19. WITHHOLDING OF ADDITIONAL INCOME TAXES. Upon the exercise of a
Non-Qualified Option, the grant of an Award, the making of a Purchase of Common
Stock for less than its fair market value, the making of a Disqualifying
Disposition (as defined in paragraph 20) or the vesting of restricted Common
Stock acquired on the exercise of a Stock Right hereunder, the Company, in
accordance with Section 3402(a) of the Code, may require the optionee, Award
recipient or purchaser to pay additional withholding taxes in respect of the
amount that is considered compensation includible in such person's gross income.
The Committee in its discretion may condition (i) the exercise of an Option,
(ii) the grant of an Award, (iii) the making of a Purchase of Common Stock for
less than its fair market value, or (iv) the vesting of restricted Common Stock
acquired by exercising a Stock Right, on the grantee's payment of such
additional withholding taxes.
20. NOTICE TO COMPANY OF DISQUALIFYING DISPOSITION. Each employee who
receives an ISO must agree to notify the Company in writing immediately after
the employee makes a Disqualifying Disposition of any Common Stock acquired
pursuant to the exercise of an ISO. A Disqualifying Disposition is any
disposition (including any sale) of such Common Stock before the later of (a)
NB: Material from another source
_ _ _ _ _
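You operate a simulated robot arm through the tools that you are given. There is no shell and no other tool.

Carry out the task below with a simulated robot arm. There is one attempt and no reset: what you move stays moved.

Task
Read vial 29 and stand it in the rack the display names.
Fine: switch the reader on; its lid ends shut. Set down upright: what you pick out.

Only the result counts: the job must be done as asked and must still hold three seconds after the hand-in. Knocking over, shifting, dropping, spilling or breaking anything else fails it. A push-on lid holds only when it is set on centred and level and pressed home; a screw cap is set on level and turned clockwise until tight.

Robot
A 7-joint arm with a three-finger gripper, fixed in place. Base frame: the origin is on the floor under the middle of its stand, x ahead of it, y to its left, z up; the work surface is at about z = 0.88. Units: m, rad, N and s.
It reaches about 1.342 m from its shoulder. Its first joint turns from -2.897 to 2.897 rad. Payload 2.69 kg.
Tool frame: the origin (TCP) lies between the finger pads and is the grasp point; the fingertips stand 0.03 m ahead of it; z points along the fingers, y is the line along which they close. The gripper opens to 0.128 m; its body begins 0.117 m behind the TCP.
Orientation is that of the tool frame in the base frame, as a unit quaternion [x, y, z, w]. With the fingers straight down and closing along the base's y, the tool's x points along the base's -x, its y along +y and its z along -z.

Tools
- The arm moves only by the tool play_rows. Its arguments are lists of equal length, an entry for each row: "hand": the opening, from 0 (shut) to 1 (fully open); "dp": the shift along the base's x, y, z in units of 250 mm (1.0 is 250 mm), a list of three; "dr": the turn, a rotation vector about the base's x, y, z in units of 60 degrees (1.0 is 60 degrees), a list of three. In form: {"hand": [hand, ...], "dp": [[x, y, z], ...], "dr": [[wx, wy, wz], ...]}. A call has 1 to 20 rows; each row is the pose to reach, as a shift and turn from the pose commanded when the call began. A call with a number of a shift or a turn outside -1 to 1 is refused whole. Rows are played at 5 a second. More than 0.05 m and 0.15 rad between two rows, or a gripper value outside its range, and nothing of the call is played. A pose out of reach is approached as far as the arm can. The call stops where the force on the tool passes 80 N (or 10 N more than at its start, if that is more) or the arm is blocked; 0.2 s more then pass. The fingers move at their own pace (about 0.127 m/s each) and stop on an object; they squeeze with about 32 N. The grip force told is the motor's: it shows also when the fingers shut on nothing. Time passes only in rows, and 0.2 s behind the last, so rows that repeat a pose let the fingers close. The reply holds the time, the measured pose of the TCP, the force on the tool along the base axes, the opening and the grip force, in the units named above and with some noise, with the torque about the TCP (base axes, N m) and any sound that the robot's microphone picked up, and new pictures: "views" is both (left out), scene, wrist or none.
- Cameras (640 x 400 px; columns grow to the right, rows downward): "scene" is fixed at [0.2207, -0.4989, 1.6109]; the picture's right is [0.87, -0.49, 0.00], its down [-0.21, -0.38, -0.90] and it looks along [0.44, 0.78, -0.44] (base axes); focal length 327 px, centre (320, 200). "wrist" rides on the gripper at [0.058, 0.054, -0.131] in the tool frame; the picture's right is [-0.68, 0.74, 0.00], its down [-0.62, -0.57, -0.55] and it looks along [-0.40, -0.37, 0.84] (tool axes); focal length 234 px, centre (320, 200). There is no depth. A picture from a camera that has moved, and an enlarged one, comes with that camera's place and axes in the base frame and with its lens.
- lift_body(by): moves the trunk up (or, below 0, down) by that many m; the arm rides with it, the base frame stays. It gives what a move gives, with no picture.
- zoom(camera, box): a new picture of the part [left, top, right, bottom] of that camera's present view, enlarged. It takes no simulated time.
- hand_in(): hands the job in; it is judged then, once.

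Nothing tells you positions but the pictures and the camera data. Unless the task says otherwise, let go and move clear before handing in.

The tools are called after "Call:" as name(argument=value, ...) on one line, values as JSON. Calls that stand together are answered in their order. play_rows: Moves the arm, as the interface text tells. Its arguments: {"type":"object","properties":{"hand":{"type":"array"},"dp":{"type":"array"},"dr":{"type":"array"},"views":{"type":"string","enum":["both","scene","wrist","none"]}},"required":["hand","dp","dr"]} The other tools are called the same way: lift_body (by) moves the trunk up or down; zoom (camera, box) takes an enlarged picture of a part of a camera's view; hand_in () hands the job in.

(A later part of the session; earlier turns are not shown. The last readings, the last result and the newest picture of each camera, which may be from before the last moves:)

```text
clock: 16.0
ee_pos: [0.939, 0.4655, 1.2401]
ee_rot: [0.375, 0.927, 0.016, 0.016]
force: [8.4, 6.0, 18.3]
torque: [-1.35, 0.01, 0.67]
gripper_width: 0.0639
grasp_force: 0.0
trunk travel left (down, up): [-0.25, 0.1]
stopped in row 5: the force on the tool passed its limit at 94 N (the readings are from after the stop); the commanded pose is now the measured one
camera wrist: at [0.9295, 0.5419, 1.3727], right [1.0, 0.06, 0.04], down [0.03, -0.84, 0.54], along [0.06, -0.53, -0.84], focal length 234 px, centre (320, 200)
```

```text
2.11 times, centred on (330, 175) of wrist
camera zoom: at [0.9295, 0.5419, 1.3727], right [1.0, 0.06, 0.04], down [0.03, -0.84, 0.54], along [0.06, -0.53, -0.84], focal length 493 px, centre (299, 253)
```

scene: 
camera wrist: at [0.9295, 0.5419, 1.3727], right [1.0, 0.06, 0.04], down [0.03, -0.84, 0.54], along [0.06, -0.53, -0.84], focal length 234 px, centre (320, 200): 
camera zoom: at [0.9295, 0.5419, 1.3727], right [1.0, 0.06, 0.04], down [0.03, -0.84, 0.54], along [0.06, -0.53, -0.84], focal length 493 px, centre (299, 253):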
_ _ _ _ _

two years after the date the employee was granted the ISO, or (b) one year after
the date the employee acquired Common Stock by exercising the ISO. If the
employee has died before such stock is sold, these holding period requirements
do not apply and no Disqualifying Disposition can occur thereafter.
10
21. GOVERNING LAW; CONSTRUCTION. The validity and construction of the
Plan and the instruments evidencing Stock Rights shall be governed by the laws
of the State of Delaware, or the laws of any jurisdiction in which the Company
or its successors in interest may be organized. In construing this Plan, the
singular shall include the plural and the masculine gender shall include the
feminine and neuter, unless the context otherwise requires.